Lobbyists, liars, and patriots

Most of what little I understand about economics, market forces, and capitalism in general has been learned from listening to Marketplace on PRI. It’s on every evening, with repeats at the website. I heartily recommend it. Last night, one of the topics addressed was the place of lobbyists in government.

Where will Obama draw lobbyist line?

Bashing lobbyists on the campaign trail invariably got the crowd roaring for Barack Obama. That puts him in a post-election quandary, though. Some of the best resumes he’s getting are from lobbyists.

It was a brief but instructive piece, the most instructive — the most telling — was part of an interview with Stephen Hess, who’s been studying and participating in the inner workings of government for decades. He said that, without lobbyists, “You could bring in all sorts of terrific people. But they don’t necessarily know, let’s say, how to get a bill through Congress.”

Conclusion: as presently constituted (forgive the ironic pun), the federal government would grind to a halt without lobbyists.

In all honesty though — call it idealism if you must — should we accept that as an argument for continuing to rely on lobbyists to run an Administration? Isn’t it equally an argument for getting rid of lobbyists, for letting our elected representatives and their staffs do the work?

Just wondering.

On the upside of the scale, a couple of short clips for those of you not glued full-time to the Internet or cable TV. The first one is Campbell Brown at CNN, pouring ashes on the heads of the McCain acolytes who’ve been trashing Sarah Palin.
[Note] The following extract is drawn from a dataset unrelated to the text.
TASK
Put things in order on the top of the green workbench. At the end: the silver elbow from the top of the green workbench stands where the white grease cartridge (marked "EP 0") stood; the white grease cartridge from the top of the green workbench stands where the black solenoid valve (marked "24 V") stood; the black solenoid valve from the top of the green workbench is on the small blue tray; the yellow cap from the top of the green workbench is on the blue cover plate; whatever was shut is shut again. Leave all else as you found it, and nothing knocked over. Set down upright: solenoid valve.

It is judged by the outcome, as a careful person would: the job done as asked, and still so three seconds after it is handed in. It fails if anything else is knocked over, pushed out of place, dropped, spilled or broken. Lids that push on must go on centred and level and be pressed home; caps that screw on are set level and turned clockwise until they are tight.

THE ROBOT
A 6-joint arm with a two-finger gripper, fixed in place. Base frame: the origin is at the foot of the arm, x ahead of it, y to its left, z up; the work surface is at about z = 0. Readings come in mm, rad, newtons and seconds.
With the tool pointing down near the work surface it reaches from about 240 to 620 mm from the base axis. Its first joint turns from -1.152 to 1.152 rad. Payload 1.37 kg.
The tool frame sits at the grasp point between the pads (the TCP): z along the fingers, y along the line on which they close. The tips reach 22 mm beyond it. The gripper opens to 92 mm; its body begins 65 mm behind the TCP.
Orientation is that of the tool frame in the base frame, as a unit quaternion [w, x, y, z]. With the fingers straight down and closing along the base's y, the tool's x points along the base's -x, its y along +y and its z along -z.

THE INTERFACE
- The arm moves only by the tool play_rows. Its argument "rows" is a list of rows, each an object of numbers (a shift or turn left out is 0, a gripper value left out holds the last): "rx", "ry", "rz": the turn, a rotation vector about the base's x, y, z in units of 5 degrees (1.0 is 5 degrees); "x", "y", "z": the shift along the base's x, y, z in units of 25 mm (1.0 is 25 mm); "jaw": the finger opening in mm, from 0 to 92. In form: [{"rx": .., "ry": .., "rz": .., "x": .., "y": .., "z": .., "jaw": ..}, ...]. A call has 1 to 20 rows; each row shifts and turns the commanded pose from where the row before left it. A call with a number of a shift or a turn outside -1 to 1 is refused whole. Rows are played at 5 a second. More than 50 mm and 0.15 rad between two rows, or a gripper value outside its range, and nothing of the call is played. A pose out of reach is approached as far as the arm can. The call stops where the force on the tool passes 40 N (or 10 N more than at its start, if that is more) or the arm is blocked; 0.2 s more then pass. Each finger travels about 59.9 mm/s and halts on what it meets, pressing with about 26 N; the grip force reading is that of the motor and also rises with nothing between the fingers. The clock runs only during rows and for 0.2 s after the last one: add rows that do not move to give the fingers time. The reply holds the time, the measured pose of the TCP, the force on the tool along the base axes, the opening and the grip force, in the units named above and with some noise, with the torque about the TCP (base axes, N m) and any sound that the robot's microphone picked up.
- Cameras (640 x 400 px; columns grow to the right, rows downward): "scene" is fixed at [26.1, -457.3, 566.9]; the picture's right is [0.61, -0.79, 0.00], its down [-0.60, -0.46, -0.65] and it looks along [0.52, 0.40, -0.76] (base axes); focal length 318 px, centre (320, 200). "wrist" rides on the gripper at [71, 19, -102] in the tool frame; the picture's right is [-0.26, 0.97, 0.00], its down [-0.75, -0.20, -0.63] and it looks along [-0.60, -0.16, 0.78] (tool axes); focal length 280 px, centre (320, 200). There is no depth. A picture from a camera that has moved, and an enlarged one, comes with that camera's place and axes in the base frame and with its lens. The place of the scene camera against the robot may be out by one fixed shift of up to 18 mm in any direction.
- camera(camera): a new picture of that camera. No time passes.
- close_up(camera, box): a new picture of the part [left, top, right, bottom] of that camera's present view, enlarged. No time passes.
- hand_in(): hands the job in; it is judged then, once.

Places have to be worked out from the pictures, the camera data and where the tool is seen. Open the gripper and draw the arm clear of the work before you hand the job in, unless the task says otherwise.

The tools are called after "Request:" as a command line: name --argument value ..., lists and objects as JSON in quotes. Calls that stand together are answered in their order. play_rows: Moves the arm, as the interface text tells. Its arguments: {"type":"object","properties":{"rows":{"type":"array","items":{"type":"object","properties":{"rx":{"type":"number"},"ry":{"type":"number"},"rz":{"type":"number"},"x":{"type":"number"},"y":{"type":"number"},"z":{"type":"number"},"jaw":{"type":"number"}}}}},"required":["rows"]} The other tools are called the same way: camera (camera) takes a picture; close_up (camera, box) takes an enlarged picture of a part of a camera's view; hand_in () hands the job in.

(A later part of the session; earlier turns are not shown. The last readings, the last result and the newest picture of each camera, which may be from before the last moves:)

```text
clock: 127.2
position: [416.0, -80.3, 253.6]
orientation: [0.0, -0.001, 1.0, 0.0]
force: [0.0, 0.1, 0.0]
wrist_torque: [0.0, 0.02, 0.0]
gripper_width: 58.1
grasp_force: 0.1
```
Pre-emptive confession: I too have found occasional fault — as occasionally as I could — with Her Golden Archness. But I have not and would not blame her personally for the fall of McCain. That she contributed to it, yes, but to give her major credit is to underestimate what we see in retrospect as the rampant incompetence of whole McCain Campaign. Then too, it’s likely that no Republican could have won this year. wars, the economy, the total Bush legacy, would have dragged anyone down.

Furthermore — and largely unexamined by the media so far — is the full range of Obama’s skills and potential. Had the GOP nominated someone else, Obama might have run a completely different campaign. The one he ran was one designed to defeat McCain. The more I watch the man, the more I believe that — among so many other things — he could have tailored a winning image and campaign to defeat whomever he faced.

ADD: Ryan Lizza in The New Yorker has a fascinating report on the inner workings of the Obama campaign.

The second one is a short bit posted by Eric Martin at Obsidian Wings. His intro: “See how us Fake Americans celebrate presidential elections in the East Village. We of the Less Patriotic, not Pro-American persuasion:”

And how can you watch that one, and not be reminded of this one, from 66 years ago? I still get choked-up watching either one of them.

Maybe there’s hope for us yet, as a nation, as a culture, as a people.